* start *

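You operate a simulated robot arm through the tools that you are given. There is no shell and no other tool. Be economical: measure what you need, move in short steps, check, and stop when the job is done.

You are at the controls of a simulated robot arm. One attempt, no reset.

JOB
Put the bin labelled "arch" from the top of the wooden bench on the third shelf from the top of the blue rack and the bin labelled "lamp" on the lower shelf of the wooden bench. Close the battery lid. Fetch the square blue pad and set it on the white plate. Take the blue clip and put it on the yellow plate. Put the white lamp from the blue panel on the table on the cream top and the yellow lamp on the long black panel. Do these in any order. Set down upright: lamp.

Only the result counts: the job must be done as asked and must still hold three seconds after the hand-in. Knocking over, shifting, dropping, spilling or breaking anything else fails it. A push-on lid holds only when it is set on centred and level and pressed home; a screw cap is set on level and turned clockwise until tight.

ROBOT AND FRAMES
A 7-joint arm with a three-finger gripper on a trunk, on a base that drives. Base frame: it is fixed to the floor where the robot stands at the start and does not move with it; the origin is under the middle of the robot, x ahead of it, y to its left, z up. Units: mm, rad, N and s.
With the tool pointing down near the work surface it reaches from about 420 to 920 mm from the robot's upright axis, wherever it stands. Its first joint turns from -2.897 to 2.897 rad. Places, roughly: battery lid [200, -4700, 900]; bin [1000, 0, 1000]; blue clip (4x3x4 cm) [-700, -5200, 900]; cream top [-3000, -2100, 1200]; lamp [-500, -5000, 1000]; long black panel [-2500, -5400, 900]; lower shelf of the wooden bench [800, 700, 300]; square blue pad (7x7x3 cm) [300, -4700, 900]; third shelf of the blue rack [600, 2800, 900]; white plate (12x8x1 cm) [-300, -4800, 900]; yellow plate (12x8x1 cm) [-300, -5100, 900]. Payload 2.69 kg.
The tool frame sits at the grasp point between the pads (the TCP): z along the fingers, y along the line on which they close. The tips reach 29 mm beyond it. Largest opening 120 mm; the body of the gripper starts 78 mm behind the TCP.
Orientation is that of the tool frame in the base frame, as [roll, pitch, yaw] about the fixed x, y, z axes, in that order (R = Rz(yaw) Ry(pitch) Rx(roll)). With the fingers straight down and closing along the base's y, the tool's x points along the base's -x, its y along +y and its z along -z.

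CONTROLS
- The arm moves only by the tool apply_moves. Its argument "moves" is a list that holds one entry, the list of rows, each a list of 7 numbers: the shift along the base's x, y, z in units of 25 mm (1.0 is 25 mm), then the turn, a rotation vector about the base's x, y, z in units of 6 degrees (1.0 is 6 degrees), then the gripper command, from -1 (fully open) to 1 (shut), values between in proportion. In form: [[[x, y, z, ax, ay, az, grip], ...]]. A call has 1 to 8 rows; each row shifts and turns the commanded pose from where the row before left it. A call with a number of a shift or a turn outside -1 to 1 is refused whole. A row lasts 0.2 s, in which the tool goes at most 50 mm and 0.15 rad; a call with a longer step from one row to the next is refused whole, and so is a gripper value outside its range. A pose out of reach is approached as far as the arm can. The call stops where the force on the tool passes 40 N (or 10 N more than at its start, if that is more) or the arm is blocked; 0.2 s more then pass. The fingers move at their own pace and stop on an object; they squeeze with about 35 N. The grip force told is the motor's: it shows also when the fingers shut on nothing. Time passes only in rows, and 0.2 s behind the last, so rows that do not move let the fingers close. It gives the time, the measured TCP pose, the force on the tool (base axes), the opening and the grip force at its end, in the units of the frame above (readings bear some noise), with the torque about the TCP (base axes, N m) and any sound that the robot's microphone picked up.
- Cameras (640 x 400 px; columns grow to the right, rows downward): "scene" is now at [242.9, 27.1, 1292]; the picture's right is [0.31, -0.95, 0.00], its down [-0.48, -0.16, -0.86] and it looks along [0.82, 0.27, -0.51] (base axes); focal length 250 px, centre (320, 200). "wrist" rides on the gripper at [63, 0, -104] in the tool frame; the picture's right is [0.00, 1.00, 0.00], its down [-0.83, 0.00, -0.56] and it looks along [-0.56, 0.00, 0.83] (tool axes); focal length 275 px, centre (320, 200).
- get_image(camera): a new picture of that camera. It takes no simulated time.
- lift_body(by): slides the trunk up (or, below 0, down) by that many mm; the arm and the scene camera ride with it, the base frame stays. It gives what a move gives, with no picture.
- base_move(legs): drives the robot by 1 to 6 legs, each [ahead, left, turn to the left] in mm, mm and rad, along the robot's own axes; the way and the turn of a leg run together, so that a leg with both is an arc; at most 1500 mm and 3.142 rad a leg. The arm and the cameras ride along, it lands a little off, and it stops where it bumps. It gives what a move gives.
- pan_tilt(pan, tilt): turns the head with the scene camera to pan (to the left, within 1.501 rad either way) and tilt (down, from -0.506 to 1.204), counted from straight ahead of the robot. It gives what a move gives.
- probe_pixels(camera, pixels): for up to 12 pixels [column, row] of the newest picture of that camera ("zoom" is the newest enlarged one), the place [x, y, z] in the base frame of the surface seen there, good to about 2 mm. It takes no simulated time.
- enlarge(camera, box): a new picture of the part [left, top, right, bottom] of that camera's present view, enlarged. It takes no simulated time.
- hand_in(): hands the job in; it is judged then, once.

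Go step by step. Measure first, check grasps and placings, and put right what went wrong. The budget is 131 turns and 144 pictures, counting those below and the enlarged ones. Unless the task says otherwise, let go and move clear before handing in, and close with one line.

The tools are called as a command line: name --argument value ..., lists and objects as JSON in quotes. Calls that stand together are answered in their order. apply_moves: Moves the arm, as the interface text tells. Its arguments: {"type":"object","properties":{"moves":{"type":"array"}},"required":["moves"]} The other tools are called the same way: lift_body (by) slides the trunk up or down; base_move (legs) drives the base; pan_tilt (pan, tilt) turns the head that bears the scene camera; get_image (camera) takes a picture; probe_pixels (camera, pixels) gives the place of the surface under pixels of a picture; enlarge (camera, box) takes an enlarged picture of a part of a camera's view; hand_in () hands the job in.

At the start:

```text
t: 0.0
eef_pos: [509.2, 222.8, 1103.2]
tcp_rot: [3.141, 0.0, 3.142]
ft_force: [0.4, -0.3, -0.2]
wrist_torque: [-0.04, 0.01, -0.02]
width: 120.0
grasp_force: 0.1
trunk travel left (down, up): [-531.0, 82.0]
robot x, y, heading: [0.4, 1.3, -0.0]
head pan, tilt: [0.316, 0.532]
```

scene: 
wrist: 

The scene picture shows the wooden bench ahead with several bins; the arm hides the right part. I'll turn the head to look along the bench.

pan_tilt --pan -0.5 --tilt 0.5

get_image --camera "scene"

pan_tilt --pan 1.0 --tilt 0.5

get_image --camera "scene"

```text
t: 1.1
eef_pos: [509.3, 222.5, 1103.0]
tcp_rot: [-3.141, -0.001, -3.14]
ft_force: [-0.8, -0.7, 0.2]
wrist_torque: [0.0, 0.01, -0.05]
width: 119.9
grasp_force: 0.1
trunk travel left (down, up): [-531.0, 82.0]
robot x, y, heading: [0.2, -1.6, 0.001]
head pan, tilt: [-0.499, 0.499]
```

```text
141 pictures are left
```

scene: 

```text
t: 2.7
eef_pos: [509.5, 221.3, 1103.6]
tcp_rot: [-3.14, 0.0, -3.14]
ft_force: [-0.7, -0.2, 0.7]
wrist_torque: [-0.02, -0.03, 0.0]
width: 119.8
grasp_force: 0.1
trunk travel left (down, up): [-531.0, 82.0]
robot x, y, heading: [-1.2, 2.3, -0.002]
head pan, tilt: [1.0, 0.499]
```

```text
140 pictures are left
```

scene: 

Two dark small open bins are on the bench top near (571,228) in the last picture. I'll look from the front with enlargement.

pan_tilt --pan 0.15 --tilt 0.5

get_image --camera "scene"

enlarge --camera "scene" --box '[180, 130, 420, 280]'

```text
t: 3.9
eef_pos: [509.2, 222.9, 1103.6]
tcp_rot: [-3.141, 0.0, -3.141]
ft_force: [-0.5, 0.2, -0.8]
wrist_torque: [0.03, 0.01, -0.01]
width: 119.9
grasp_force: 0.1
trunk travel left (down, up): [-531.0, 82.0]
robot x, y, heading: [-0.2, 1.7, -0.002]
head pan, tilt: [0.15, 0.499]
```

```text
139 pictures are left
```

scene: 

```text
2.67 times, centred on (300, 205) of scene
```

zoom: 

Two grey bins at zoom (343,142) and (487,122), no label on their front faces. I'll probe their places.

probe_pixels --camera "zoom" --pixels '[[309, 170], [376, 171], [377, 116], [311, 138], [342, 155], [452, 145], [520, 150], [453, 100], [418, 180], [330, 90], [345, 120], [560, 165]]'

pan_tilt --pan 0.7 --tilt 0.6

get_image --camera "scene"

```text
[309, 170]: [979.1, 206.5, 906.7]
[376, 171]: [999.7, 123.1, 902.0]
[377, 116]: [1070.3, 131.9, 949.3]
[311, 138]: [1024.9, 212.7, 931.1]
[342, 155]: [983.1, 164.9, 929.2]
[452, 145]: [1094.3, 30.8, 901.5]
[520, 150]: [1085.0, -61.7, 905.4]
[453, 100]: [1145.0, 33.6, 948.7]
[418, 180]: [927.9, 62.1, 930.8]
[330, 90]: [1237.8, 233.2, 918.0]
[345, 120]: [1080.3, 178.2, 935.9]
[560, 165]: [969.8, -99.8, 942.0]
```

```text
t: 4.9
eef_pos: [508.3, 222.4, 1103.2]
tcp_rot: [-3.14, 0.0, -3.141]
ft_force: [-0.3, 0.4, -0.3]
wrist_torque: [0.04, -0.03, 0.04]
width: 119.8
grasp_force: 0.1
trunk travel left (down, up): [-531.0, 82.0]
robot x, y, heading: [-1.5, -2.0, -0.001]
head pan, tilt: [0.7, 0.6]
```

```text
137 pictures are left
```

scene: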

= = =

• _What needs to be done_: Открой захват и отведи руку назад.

* end *

• _What needs to be done_: Go through the preceding material and copy each line that has the word "simulated".

• _Final result_:
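You operate a simulated robot arm through the tools that you are given. There is no shell and no other tool. Be economical: measure what you need, move in short steps, check, and stop when the job is done.
You are at the controls of a simulated robot arm. One attempt, no reset.
- get_image(camera): a new picture of that camera. It takes no simulated time.
- probe_pixels(camera, pixels): for up to 12 pixels [column, row] of the newest picture of that camera ("zoom" is the newest enlarged one), the place [x, y, z] in the base frame of the surface seen there, good to about 2 mm. It takes no simulated time.
- enlarge(camera, box): a new picture of the part [left, top, right, bottom] of that camera's present view, enlarged. It takes no simulated time.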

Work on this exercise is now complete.